Il nostro viaggio tra colori e immagini musicali prosegue con La Valse di Maurice Ravel, poema coreografico nato per orchestra ed eseguito per la prima volta nel 1920 a Parigi sotto la direzione di Camille Chevillard. Il compositore era stato indotto a tale lavoro da Sergej Diaghilev, intenzionato a metterlo in scena come balletto. L’idea, tuttavia, non era piaciuta all’impresario dei Balletti Russi che scartò il progetto, recuperato soltanto anni dopo nel 1829 e allestito con un’interprete d’eccezione, Ida Rubinstein. La trascrizione dell’opera per pianoforte, e pure per due pianoforti, avvenne sempre nel 1820 ma, ancor oggi, viene proposta abbastanza raramente, considerata la difficoltà tecnica e interpretativa che impone all’esecutore. Si tratta di un gioioso nobile omaggio al re del valzer, Johann Strauss: omaggio contraddistinto da due sezioni differenti che si dipanano in un vorticoso crescendo di sonorità e ritmi, per sfociare in una sorta di orgiastico baccanale. Viene presentata, in sequenza, una serie di danze che rimandano ad autori, quali Schubert, vissuti nella Vienna ottocentesca e il gioco di citazioni porta progressivamente alla tragica distruzione del valzer stesso, simbolo di un mondo ormai lontano e definitivamente scomparso.

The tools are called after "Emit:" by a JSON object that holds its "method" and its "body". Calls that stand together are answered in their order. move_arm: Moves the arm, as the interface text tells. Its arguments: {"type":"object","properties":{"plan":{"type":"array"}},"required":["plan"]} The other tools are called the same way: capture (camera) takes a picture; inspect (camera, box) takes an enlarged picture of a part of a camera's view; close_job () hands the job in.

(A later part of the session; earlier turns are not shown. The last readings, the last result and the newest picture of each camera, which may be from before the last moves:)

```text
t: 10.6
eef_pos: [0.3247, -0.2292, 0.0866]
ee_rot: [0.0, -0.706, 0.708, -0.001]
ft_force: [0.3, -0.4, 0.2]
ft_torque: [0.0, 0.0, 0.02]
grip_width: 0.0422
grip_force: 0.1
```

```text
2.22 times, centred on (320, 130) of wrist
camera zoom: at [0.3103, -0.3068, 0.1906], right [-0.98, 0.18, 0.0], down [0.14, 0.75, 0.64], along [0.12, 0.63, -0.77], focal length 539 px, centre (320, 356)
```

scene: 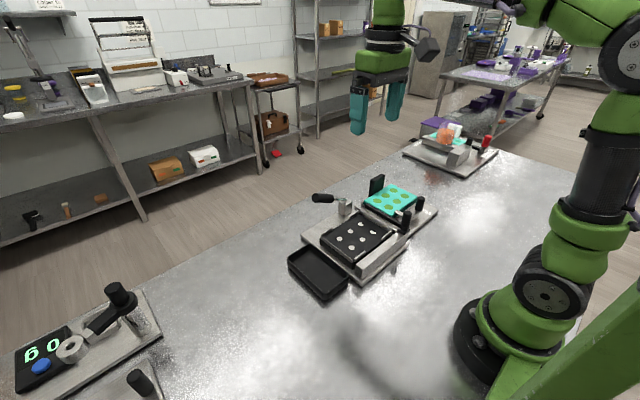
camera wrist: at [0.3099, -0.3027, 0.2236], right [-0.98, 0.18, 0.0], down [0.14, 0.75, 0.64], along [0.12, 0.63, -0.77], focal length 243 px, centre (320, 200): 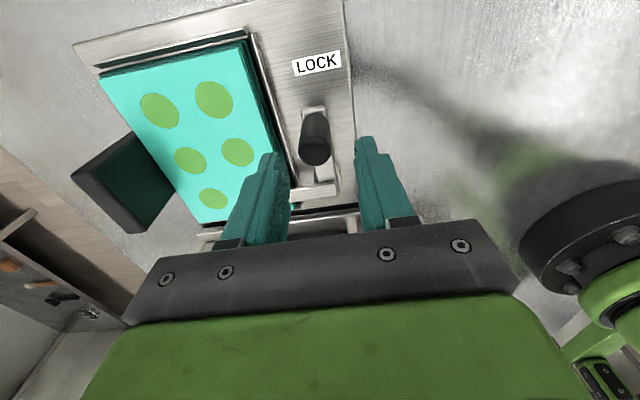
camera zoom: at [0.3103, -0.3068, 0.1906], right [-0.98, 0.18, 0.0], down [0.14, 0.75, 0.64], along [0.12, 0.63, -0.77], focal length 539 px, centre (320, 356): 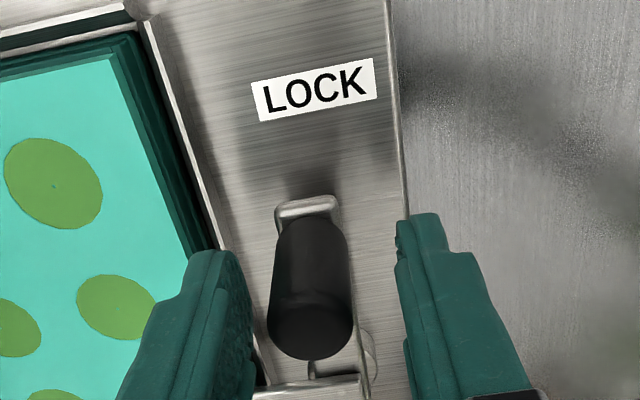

Ultima tappa di questo percorso, la Rhapsody in Blue, capolavoro di Georges Gershwin, scritto su commissione di Paul Whiteman, che sintetizza le varie tradizioni della musica colta e popolare in un turbinoso brano caratterizzato da ritmi e melodie che l’Autore stesso definì magistralmente «una sorta di multicroma fantasia, un caleidoscopio musicale dell’America, col nostro miscuglio di razze, il nostro incomparabile brio nazionale, i nostri blues, la nostra pazzia metropolitana». Nella composizione, Gershwin utilizza cinque temi differenti venendo a creare una sintesi perfetta tra la tradizione musicale europea e il mondo jazzistico d’oltreoceano. Grazie anche ai richiami alla cultura africana, l’Autore riesce infatti a dar vita a uno stile personalissimo che risultò congeniale ai gusti del pubblico americano di quegli anni e il cui fascino rimane intatto per gli ascoltatori di ogni tempo.